# Set exercise:
Below are records; work out how many of their lines hold the string "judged" and give that number alone.
__________________________________________________
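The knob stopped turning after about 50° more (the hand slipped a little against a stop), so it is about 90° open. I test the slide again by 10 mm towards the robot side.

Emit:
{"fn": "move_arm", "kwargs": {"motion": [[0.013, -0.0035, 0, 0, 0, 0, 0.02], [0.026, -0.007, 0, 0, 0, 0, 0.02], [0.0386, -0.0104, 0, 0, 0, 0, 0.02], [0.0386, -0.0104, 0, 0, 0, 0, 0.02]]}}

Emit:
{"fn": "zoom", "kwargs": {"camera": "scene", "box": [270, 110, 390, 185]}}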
__________________________________________________
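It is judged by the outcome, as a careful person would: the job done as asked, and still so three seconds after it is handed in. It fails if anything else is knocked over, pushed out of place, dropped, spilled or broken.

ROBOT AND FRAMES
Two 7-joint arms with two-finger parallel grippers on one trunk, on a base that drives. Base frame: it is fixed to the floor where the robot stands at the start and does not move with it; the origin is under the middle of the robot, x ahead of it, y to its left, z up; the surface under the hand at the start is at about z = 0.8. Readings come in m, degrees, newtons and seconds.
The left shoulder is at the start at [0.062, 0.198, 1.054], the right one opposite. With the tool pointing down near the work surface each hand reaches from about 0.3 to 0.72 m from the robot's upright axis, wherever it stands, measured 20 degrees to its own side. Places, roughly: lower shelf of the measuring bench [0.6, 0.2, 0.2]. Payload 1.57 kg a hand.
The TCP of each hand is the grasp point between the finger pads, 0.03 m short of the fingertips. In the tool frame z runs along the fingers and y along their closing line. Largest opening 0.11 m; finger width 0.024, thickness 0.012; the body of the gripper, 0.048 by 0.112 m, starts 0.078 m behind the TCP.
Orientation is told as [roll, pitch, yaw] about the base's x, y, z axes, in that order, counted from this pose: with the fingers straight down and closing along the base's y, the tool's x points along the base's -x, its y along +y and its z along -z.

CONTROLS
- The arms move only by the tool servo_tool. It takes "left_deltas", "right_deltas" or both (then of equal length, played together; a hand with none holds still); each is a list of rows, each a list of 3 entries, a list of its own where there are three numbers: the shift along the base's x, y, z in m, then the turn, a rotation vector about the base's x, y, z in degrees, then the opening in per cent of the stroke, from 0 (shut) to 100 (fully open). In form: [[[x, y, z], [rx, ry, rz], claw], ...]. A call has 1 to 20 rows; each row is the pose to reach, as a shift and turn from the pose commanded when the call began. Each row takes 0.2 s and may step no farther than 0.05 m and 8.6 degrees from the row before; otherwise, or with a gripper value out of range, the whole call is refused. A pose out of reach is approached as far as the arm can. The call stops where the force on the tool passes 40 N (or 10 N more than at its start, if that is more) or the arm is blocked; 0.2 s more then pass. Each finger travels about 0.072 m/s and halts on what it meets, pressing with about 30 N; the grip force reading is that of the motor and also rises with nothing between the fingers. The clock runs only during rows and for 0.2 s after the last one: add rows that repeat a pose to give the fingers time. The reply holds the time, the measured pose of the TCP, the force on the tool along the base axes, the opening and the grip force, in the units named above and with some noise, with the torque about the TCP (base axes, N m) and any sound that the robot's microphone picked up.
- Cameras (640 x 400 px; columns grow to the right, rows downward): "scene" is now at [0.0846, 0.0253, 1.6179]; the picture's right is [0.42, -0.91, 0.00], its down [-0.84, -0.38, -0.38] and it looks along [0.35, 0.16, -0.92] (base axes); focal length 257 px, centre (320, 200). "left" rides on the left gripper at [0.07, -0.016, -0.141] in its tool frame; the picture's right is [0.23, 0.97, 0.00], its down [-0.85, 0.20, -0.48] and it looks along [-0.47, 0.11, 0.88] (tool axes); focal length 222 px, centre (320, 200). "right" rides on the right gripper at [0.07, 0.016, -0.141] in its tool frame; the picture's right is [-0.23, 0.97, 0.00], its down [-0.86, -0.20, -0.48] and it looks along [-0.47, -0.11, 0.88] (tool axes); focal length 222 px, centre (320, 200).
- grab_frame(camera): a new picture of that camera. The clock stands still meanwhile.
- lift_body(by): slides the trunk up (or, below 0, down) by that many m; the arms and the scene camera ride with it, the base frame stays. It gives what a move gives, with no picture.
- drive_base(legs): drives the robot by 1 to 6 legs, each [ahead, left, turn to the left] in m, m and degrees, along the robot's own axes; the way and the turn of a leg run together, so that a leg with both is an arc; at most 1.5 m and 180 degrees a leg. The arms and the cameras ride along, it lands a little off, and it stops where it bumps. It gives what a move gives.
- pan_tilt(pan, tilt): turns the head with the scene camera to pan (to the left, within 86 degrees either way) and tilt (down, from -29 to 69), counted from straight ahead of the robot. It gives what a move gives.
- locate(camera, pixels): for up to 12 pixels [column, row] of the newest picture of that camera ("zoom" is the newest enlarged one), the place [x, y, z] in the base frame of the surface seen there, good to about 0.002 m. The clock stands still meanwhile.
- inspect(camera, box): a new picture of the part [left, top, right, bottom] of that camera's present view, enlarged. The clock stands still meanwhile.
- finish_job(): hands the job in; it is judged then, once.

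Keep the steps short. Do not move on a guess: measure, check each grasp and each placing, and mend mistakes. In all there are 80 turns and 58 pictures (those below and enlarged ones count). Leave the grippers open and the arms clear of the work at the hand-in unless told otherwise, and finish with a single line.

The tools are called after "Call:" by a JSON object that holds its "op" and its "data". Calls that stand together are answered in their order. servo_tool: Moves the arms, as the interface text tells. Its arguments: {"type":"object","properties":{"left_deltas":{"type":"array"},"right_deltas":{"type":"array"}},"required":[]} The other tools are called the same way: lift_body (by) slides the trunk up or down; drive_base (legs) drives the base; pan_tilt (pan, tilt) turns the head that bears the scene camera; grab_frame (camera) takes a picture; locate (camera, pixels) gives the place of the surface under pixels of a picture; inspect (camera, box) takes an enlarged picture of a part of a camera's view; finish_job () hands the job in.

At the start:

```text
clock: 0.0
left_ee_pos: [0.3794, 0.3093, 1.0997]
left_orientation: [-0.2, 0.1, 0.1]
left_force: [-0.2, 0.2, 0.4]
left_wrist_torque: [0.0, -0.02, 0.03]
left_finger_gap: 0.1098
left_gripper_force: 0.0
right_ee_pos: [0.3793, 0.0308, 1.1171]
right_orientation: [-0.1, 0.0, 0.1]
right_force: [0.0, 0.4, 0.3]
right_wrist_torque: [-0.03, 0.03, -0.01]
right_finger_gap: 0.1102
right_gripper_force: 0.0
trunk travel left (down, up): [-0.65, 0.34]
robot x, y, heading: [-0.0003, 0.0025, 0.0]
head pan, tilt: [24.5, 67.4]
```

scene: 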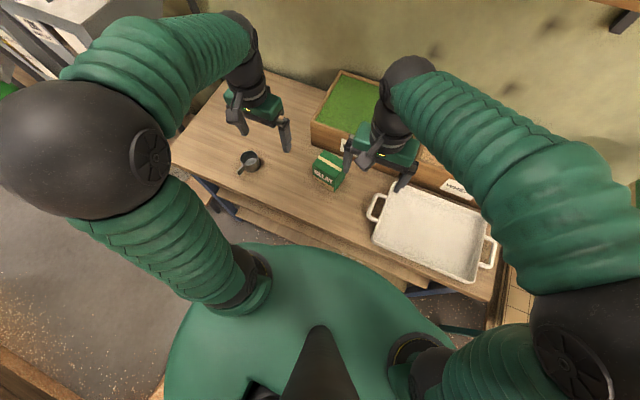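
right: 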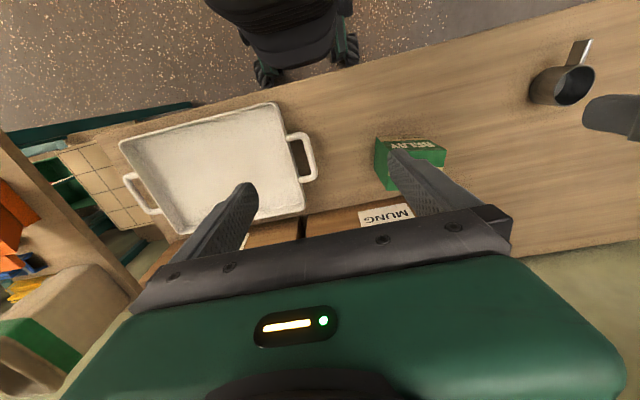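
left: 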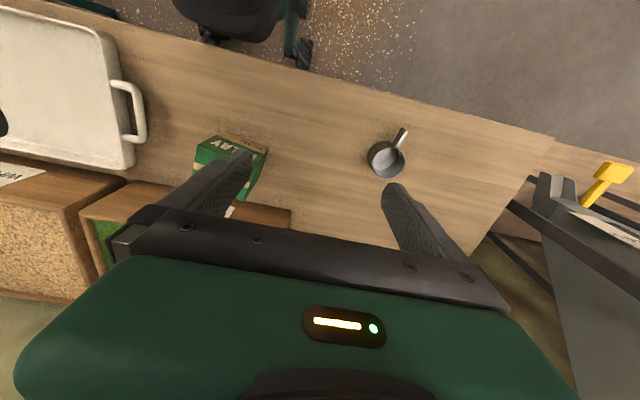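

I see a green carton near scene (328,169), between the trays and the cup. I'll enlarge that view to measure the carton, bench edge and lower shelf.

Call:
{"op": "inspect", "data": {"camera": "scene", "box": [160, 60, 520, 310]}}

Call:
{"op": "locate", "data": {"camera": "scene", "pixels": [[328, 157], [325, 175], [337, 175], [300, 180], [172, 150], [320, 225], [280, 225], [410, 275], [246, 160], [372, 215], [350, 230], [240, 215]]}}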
__________________________________________________
# Written response:
2